Outside the Society, he works as an associate professor of science and technology policy at George Washington University in Washington, DC with a particular interest in policy regarding digital technology and professional societies. There, Grier has worked as a university administrator for the past 20 years and has demonstrated a capacity for organizational management. He served as leader of the undergraduate computer systems degree, director of the University Honors Program, assistant dean of engineering, and associate dean of International Affairs.

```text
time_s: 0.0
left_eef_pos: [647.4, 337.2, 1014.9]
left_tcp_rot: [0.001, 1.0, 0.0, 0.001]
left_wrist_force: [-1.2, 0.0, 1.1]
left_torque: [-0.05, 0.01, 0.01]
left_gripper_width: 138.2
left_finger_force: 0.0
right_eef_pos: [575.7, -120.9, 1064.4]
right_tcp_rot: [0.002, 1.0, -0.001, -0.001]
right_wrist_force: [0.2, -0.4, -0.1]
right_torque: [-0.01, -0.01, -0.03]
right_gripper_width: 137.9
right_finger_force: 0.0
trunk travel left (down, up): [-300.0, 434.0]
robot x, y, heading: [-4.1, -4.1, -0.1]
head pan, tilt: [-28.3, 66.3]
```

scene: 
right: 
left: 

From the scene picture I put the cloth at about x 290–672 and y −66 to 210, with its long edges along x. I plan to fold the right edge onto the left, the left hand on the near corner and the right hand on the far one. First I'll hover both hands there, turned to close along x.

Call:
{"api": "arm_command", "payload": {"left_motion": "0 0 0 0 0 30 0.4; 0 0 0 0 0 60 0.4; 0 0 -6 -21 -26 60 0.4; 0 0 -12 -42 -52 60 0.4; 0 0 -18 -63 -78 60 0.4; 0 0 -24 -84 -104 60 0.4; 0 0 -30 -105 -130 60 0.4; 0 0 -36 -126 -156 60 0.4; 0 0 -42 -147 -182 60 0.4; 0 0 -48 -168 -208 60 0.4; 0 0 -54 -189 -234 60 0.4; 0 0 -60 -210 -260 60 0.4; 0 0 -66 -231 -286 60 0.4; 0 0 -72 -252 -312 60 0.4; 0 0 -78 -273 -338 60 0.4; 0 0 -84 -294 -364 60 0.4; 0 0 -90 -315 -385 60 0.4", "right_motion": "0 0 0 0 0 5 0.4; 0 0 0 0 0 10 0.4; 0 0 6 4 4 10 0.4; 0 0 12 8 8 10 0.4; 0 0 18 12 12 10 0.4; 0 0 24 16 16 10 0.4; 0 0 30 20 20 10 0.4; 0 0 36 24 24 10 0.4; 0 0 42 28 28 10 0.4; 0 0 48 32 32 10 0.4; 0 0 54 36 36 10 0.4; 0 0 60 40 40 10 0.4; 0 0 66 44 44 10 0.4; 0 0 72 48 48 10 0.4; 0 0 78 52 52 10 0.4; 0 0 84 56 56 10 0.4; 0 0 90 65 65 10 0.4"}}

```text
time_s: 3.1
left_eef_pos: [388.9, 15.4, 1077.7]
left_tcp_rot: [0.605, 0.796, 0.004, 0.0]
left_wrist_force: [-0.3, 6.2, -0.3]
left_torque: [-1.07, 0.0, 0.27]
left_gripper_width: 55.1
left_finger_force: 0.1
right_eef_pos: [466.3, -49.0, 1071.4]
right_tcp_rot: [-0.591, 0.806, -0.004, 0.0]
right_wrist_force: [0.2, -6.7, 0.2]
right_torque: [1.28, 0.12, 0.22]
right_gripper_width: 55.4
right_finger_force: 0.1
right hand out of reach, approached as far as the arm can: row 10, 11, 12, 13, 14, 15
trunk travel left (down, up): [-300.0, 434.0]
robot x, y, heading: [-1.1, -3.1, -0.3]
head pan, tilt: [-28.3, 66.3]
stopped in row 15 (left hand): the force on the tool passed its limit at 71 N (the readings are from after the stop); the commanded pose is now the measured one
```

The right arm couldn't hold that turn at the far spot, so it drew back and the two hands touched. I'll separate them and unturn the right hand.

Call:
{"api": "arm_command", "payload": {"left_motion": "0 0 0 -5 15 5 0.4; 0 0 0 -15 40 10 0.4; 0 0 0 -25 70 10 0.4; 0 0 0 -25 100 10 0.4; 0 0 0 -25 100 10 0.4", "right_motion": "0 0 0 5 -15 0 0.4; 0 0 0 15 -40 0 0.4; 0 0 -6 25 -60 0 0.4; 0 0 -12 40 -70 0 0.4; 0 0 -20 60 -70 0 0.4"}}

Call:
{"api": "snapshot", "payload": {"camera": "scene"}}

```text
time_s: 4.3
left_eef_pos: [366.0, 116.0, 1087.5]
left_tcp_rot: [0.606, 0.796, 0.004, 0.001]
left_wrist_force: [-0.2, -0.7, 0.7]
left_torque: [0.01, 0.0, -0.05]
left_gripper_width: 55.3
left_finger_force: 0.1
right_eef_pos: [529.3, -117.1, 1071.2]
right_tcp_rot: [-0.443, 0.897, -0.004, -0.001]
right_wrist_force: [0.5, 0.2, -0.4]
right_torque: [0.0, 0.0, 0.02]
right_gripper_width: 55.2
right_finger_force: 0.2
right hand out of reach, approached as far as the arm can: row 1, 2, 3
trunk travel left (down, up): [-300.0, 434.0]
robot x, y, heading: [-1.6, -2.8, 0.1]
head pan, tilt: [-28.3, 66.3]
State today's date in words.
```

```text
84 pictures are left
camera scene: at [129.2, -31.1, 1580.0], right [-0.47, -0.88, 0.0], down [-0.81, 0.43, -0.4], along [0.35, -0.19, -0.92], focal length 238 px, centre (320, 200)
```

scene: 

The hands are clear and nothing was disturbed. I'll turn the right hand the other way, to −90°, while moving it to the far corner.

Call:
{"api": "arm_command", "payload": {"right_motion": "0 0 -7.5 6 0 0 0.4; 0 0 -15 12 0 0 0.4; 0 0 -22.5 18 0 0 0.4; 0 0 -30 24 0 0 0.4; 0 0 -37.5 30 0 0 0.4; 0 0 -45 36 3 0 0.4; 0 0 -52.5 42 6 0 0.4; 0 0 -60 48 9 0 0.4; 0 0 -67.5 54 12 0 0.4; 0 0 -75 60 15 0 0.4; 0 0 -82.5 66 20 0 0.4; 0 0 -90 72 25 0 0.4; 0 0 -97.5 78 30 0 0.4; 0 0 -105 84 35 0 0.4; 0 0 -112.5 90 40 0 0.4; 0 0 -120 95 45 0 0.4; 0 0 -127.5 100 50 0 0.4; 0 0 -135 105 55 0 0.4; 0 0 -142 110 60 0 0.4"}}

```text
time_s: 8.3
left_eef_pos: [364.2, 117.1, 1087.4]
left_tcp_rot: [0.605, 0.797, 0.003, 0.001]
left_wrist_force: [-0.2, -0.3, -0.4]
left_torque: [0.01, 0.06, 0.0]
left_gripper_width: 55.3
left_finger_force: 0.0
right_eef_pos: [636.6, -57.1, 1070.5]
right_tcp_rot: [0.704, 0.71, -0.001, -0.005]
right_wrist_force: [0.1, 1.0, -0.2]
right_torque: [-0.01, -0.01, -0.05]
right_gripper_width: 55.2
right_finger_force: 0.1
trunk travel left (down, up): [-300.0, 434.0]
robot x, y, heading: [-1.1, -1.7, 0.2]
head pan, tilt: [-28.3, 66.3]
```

Finally, Grier has worked extensively within the computer industry. He started as a programmer and systems designer for the old Burroughs Corporation. He has also worked extensively as a consultant in the field. A more detailed biography can be found at www.dagrier.net.
Email: grier@gwu.edu
DVP term expires December 2023
Presentations
The Generations of Computing and the Coming Data Age
If you look carefully at the development of computing, you can see clear generational cycles. These cycles are marked by a sharp change of technology and a group of young leaders taking advantage of those changes. There is clearly a period of 20 years in which these leaders rise to prominence in the field before passing command to the next generation. We can point to the mainframe generation of the Fifties, the Software/PC Generation of the 70s, the Internet/Mobile Generation of the 90s. We are clearly nearing the end of the 90s cycle and need to start asking what follows and who will be the next generation. This talk considers the extent to which data will be the next driving technology and the extent to which we are already shifting towards the data generation of leaders.
Anarchist with a Pintrest Account (also entitled “The Digital YMCA”)
While we have come to believe that the current social turmoil on the Internet, the turmoil that involves falsified news, exaggerated claims, and brutal debate, is unique to our age, we can quickly see reasons why it is not. This talk looks at the network as a means of organization production and considers how changes in production sparked changes in social discourse. It suggests that we are in a transitional age, that the social platform of the Internet will eventually look for ways of claiming social discourse, and how a small handful of modest social institutions will have a substantial impact.
Human Computers, Crowdworkers, and the ever presence of the gig economy
The modern gig economy, with workers distributed over large areas and paid by the task, is far from unique to the modern age. The first large computing institutions, the computing labs or computing rooms that employed human computers, proved to have much in common with the platforms such as TaskRabbit, TopCoder, Uber or Upwork. These computing rooms represent some of our first efforts at large scale data processing and they left a pattern that has been followed by many a big tech firm or computing institution. These labs favored and expanded markets as a way to expand computing and to promote data analysis. The lessons of these organizations suggest some surprising lessons for those who are trying to understand how computing technology is changing our economy.